The discriminator is the region of promoter DNA between the key −10 recognition region for RNA polymerase (RNAP) and the transcription start site (TSS). The length, sequences of the discriminator, and the interactions between RNAP mobile elements and promoter DNA the discriminator direct, are major determinants of the lifetime and the structure of the RNAP-promoter open complex (OC). The OC lifetime and rate of formation can both vary by ∼4 orders of magnitude for different promoter sequences, and together regulate the rate of initiation and escape of RNAP from these promoters. We are investigating a series of discriminators including those of the long-lived λPR OC (GGTTGC) and the short-lived rrnBP1 OC (GCGCCACC), in the context of the upstream λPR promoter and a modified λPR transcribed region.
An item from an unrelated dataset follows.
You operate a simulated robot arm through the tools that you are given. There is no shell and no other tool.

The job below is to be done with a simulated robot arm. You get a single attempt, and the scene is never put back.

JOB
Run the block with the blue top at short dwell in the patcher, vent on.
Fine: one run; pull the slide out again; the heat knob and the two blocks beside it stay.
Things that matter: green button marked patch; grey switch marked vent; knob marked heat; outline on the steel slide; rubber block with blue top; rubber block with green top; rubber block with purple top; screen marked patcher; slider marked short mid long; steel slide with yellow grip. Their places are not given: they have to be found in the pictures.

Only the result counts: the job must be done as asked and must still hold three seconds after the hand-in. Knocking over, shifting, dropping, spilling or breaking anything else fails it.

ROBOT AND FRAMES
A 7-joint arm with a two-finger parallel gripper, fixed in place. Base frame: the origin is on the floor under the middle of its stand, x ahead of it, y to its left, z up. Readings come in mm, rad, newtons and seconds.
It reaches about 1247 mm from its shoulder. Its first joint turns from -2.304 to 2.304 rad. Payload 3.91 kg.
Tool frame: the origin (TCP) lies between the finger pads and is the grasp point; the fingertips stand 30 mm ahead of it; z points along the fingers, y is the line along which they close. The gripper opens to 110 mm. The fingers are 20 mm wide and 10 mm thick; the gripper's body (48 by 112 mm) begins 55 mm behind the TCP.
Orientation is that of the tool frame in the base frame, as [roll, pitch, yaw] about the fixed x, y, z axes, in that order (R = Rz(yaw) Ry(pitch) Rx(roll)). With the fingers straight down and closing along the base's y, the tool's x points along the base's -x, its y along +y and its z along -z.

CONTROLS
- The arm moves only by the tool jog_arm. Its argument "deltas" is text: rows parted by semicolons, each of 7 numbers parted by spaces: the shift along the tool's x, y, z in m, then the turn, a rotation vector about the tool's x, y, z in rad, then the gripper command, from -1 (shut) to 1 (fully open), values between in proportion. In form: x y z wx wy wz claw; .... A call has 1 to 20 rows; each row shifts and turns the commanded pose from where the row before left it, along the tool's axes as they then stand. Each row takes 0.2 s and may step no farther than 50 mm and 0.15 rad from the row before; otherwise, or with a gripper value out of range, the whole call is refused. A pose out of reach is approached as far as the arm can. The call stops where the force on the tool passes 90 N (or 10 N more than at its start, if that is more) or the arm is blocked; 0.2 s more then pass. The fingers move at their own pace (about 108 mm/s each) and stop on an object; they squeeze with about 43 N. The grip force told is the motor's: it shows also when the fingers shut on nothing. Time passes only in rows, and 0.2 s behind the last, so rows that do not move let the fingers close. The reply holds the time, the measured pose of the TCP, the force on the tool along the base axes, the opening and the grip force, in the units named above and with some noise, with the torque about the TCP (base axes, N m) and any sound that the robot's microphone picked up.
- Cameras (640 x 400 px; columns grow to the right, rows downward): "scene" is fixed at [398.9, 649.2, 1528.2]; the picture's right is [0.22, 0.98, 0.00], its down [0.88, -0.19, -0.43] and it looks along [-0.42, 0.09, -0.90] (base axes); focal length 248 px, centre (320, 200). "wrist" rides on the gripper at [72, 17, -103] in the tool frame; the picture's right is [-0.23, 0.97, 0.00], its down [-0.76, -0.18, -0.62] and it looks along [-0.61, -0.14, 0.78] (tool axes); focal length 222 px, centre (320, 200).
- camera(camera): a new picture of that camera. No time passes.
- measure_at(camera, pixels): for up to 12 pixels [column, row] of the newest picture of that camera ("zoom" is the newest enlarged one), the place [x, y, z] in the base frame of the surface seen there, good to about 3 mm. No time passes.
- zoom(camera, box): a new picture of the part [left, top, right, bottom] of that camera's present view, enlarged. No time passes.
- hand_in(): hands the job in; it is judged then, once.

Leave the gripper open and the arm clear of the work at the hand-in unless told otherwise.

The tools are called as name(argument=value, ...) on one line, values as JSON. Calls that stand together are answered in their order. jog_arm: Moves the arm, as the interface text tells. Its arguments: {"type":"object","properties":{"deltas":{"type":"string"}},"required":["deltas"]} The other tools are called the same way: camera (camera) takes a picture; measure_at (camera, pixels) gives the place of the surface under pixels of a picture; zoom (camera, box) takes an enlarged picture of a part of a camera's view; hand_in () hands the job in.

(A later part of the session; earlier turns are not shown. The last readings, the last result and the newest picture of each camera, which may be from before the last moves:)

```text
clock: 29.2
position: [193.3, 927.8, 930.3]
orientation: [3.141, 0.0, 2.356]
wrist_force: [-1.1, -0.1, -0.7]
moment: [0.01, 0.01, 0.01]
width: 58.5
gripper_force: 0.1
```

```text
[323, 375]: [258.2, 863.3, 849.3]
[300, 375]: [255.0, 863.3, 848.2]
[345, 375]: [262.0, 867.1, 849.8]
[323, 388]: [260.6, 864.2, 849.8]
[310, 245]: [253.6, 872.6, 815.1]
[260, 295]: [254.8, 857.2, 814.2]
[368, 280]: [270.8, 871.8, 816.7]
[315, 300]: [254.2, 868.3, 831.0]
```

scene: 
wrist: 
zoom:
Fast kinetic methods with filter binding detection are used to determine overall rate constants for open complex formation and dissociation, and to dissect contributions to these rate constants from initial equilibria involving closed or open complexes (CC or OC), and the rate-determining isomerizations step between them. Our results to date indicate that the discriminator affects primarily the steps that stabilize the initial OC, and has only limited effects on the DNA closing rate constant or on the overall second order rate constant for OC formation. From previous studies, interactions of in-cleft (ss) DNA and downstream (ds) DNA with RNAP change in the process of stabilization of the initial OC. Regions 1.1 and 1.2 of σ70 and downstream mobile elements of core RNAP are involved, and the orientation of the downstream duplex is changed. We are investigating these interactions and conformational changes for different discriminators in more detail, and the relationship to initiation and promoter escape of RNAP.